→ Challenge A: Write out the passage to read from "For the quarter" to "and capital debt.", both included.
→ Challenge B: Continue the passage to read from where it stops.

→ Passage to read:
Adjusted cash EBITDA was $88 million for the third quarter, an improvement of 11 million and 14 million over the year ago period. On a sequential basis the impact of currency movement on adjusted cash EBITDA was approximately $1 million for the third quarter.

On a segment basis, Rest of World adjusted cash EBITDA improved $3 million to $7 million on a sequential basis and declined $1 million year-over-year primarily due to the upper mentioned $11 million restructuring reserve reversal in the year ago period.

GCUKs adjusted cash EBITDA stayed flat sequentially at $39 million, despite unfavorable movement in foreign exchange rates. On a year-over-year basis GCUKs adjusted cash EBITDA declined by $1 million.

Meanwhile, GC Impsat generated $42 million in adjusted cash EBITDA, reflecting a sequential improvement of $8 million on a revenue increase of $7 million. The improvement was primarily driven by a sequential increase in on net and value-added service revenue, along with the sequential decline in real estate, network and operations cost. On a year-over-year basis GC Impsat’s adjusted cash EBITDA grew by $16 million or 62%.

Our adjusted cash EBITDA, less gross CapEx continued to improve. It was $30 million in the third quarter, representing an improvement of $11 million sequentially and $49 million on a year-over-year basis. The continued improvement demonstrates our company’s progress toward achieving sustainable, free cash flow.

At September 30, our total cash balance was $380 million compared to a cash balance of $377 million at the end of the second quarter. We ended the quarter with $346 million unrestricted cash, a $28 million increase including currency translation losses of $11 million, offset by the release of $22 million in debt service reserve funds for the GC Impsat notes.

These reserve funds were released after successfully meeting certain performance requirements in the GC Impsat bond indenture. On a year-to-date basis, we have used $51 million in cash.

For the quarter the Company generated $84 million in cash flow from operating activities, after $24 million in interest payments and IRU proceeds totaling $42 million. I would like to remind everyone that our cash interest will be approximately $20 million higher in the fourth quarter due to the timing of the payment on our U.K. bonds.

We continued to effectively manage working capital despite the challenging economic environment, and we have not observed any degradation in our receivable collection intervals. During the quarter we incurred $68 million in cash capital expenditures, which includes repayment of capital lease obligations and capital debt.

As of September 30, we had 56.3 million common shares outstanding. In addition to these common shares, our fully diluted share count would include 18 million preferred shares, 6.4 million shares underlying 5% converts and 1.6 million of outstanding awards under our stock incentive plan, excluding contingent performance share awards.

→ Recorded information:
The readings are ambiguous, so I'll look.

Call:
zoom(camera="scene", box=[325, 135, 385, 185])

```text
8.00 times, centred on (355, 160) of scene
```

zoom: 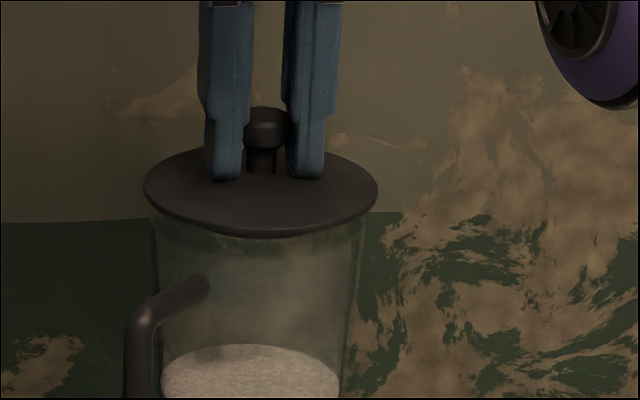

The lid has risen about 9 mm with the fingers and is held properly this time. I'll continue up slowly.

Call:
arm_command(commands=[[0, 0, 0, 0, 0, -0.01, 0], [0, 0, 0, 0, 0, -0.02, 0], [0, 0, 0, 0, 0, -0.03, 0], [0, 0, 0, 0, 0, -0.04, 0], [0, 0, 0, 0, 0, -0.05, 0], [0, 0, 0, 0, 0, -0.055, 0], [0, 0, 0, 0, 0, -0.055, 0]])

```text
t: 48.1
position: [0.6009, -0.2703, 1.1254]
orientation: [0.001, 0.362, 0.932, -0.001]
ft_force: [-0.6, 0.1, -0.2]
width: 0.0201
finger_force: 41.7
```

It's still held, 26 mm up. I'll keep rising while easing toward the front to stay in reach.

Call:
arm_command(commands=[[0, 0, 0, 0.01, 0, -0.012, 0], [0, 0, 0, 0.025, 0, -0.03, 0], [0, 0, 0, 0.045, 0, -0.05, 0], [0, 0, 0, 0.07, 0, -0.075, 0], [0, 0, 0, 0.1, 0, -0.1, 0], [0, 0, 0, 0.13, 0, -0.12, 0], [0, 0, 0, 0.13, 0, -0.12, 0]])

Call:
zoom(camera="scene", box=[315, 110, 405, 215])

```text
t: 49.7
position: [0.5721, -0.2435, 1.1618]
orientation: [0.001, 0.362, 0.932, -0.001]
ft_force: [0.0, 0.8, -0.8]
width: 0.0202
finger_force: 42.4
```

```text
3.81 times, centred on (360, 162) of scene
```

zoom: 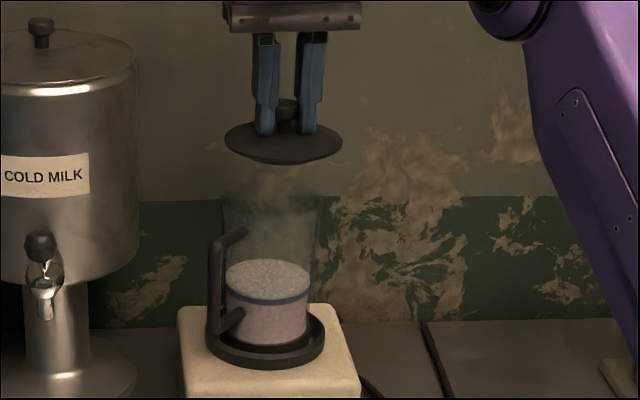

→ Task answer A:
For the quarter the Company generated $84 million in cash flow from operating activities, after $24 million in interest payments and IRU proceeds totaling $42 million. I would like to remind everyone that our cash interest will be approximately $20 million higher in the fourth quarter due to the timing of the payment on our U.K. bonds.

We continued to effectively manage working capital despite the challenging economic environment, and we have not observed any degradation in our receivable collection intervals. During the quarter we incurred $68 million in cash capital expenditures, which includes repayment of capital lease obligations and capital debt.

→ Task answer B:
I have touched upon foreign exchange a number of times in my comments. Let me come back to this topic briefly and give a more complete picture. As a global company we conduct our business in many currencies around the world. For the most part the local nature of our operations provides a natural currency hedge for the revenues collected and costs incurred in matching currencies, where we generated cash in local currencies in excess of our operating requirements. Our policy is to convert excess currencies into U.S. dollars or British pounds as soon as economically practical and subject to local regulations.

Appreciation of the U.S. dollar in the third quarter had a relatively small impact on our reported revenues. Should the relative appreciation of the U.S. dollar be sustained through the fourth quarter, we expect a more significant impact on our fourth quarter reported revenues. Approximately 55% of our revenue is collected in U.S. dollars, and as John noted roughly one-third of our revenue is collected in British pounds, euros and Brazilian reals.

With the benefit of a natural hedge to our operations, the flow-through impact to our profitability is largely mitigated in terms of our EBITDA as a percent of revenue, but not as fully in absolute U.S. dollar terms. With respect to our cash balances, cash in excess of our operating requirements is held primarily in U.S. dollars and British pounds. These balances have helped us to support our operations and to service our debt.

I noted earlier that foreign exchange movements adversely impacted our unrestricted cash balances by $11 million in the third quarter. At the same time, I would note that the translation of our external debt, denominated in British pounds was favorably impacted by $34 million. I should also note that our Q4 interest payments include a payment of GBP15 million related to the pound denominated debt.

Turning back now to our debt structure, we ended the third quarter with 1.4 billion of debt outstanding, including 157 million in capital leases. We entered into $7 million in new capital leases. We have no major debt maturities prior to 2011.

In summary, we exited the third quarter with strong results, continuing momentum in our “invest and grow” revenue up 17% year-over-year, coupled with our cost management programs. This is a result of a continued improvement in our adjusted cash EBITDA performance and despite the challenging economic environment; demand continues to be strong as evidenced by our record order levels during the third quarter. We are navigating through the current economic environment with due care and focus and we continue to capitalize on the strong fundamentals of our business model.

Operator, please open the call for questions.

Question-and-Answer Session

Operator

(Operator Instructions) Our first question comes from Jason Armstrong - Goldman Sachs.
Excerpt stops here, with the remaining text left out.